Artwork collectors swarm into Layefe Home located at Shanghai Oriental
Plaza, April 11, to purchase some works by the late oil painter and visual
artist Chen Yifei,who died Sunday from a gastric hemorrhage. Some speculate
that there may be a rise in price for Chen's works as he suddenly passed
away. [newsphoto]
Chen's wife, Song Meiying, reported yesterday morning that 13 porcelain
paintings from his pottery studio have been stolen, the Shanghai Public
Security Bureau revealed to reporters yesterday.
There are no accurate statistics on how much the lost works are worth, but
the value may be quite high considering Chen's past glories.

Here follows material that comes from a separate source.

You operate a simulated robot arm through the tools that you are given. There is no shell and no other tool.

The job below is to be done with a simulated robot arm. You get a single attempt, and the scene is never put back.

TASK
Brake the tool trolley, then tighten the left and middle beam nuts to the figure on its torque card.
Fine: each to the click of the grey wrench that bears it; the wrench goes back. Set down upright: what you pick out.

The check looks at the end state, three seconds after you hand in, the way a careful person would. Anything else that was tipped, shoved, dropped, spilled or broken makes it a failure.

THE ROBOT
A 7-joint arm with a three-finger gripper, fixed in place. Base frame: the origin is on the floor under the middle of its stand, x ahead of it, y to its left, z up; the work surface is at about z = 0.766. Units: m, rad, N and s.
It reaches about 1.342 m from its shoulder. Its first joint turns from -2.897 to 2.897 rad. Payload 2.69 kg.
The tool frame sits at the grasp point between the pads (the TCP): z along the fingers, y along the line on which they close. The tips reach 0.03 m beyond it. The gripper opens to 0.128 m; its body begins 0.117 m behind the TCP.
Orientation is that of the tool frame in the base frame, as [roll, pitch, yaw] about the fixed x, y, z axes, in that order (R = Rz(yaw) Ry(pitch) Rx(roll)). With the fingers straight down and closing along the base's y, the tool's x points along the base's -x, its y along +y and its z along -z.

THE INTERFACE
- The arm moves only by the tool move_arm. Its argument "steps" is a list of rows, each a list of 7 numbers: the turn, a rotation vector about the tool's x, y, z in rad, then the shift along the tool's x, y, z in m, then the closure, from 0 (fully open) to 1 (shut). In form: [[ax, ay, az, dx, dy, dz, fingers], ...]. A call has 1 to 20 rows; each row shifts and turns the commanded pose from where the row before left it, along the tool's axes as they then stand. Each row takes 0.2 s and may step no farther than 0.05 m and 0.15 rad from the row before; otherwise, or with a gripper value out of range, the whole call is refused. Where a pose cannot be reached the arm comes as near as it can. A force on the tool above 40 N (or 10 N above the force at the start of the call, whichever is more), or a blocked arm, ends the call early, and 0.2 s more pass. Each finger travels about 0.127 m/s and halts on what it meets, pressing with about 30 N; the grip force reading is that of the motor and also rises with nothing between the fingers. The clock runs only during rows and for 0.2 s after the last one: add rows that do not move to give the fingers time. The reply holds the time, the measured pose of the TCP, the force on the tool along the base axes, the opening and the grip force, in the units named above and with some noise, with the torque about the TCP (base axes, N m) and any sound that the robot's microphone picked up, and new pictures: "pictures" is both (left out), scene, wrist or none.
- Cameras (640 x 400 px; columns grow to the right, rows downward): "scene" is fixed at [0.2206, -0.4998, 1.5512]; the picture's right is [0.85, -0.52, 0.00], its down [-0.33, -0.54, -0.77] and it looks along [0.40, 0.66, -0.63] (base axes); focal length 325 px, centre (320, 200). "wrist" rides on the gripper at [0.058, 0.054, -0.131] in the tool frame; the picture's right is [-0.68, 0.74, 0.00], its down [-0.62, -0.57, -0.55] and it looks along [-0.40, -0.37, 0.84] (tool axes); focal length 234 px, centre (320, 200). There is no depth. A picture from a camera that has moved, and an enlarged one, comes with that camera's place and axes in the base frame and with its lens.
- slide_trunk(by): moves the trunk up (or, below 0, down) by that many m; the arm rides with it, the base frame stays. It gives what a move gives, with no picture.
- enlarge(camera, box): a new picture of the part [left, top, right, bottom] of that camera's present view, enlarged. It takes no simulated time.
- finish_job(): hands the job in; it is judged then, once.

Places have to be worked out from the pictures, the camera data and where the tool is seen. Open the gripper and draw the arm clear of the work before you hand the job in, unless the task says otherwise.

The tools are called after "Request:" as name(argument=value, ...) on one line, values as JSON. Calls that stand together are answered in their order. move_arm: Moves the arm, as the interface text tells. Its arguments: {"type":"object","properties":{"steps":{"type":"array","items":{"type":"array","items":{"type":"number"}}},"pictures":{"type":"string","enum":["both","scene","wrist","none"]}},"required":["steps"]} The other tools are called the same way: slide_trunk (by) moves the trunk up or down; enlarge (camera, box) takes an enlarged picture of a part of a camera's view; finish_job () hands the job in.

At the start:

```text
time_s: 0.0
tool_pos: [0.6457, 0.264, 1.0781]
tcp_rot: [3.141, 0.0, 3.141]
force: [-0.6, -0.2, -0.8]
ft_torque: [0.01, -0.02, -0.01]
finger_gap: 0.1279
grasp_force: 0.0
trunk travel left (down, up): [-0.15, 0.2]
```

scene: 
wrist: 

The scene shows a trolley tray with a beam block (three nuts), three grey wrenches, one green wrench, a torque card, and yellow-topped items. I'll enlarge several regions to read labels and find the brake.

One of Chen's masterpiece paintings featuring scenery in East China was
auctioned in Hong Kong for HK$1.37 million (US$162,000) in 1991, then the
highest price under any auctioneer's gavel for a contemporary Chinese
painter's work.
Detectives are investigating the case and declined to provide further
details. But discussions about the case were running hot in the neighourhood
yesterday.
"I think it was done by someone inside... how can someone else take the
stuff out so easily?" said an old local man chatting with a crowd of
onlookers near the studio.
But he avoided speaking more directly about media reports that Chen's
families might be involved in disagreements over Chen's assets after his
sudden death. "The police will have to make a conclusion," he said.
Local media have been told Chen's eldest son, Chen Lin, would continue his
business. Chen also has another son, just 5, from his second wife Song
Meiying, a former model.
The pottery studio, located along a quiet side street off Shanghai's Taikang
Road, has been closed since Sunday, when Chen died of a stomach disorder -
at 59.
The black wooden gate of the warehouse-turned-studio remained barred
yesterday, but the holes and scratches on it indicate someone had pried it
open.
Two police officers sat stationed opposite the door guarding the site. Asked
when the studio would reopen, one officer said, "It's not likely (to
reopen)."
The pottery studio was opened in 1999, when local government planners' ideas
of developing the once factory-laden neighbourhood into an art street caught
Chen's heart.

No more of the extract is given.